ICE Canola Tracks Soybeans Higher


By Phil Franz-Warkentin, Commodity News Service Canada

Feb. 6, 2012

Winnipeg - Canola contracts traded on the ICE Futures Canada platform were stronger at 11:06 CST, as gains in the CBOT soy complex spilled over to provide some support. Steady export demand and improving technical signals were also supportive, according to traders.

Speculative fund buying was behind most of the strength in canola, as the advances in the CBOT soy complex triggered some demand in the Canadian market as well, according to a broker.

Exporter and domestic crusher demand also remained supportive, although the broker said that end-user buying was not as aggressive as it has been recently.

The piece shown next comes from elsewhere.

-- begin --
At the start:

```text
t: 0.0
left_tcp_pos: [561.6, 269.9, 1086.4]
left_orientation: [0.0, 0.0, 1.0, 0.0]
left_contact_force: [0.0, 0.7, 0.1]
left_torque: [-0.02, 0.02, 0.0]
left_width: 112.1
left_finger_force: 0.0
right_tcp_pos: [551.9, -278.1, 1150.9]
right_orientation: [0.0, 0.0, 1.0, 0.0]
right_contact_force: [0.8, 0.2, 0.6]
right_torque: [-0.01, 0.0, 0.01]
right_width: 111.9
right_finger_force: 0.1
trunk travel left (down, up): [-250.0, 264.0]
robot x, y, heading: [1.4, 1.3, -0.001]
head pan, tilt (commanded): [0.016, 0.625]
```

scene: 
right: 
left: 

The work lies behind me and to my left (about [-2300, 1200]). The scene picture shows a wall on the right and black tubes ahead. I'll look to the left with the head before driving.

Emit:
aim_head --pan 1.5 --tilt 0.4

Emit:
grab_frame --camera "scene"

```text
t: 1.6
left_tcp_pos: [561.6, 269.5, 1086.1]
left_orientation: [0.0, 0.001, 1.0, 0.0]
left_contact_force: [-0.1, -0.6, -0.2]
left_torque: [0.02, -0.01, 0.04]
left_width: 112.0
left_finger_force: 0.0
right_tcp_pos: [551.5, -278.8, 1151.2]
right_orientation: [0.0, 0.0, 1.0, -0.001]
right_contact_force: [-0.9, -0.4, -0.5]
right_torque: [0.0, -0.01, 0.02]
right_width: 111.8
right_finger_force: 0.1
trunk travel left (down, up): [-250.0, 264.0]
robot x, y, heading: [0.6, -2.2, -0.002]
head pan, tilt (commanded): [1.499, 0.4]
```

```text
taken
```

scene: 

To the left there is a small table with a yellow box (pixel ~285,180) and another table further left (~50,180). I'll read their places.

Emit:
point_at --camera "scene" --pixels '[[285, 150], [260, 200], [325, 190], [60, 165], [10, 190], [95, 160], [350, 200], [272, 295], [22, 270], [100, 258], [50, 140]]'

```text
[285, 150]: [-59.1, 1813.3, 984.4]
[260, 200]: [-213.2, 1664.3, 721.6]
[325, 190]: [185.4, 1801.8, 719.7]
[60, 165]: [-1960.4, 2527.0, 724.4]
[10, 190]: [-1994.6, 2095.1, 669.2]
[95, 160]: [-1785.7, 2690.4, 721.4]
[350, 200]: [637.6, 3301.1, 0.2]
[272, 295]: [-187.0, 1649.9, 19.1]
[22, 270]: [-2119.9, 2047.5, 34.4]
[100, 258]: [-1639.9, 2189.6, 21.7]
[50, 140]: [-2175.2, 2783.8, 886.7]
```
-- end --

The ongoing uncertainty regarding the size of the South American soybean crops also kept some premiums in the oilseed markets, including canola. However, a broker said those production concerns were largely overblown, and looming harvest pressure from the region could see those premiums start to come out of the futures.

Routine farmer hedges did temper the advances in canola to some extent, according to traders. Profit-taking at the highs also limited the gains.

At 11:06 CST, about 14,600 canola contracts had changed hands.

Milling wheat, durum, and barley futures were all untraded and unchanged at midday Monday.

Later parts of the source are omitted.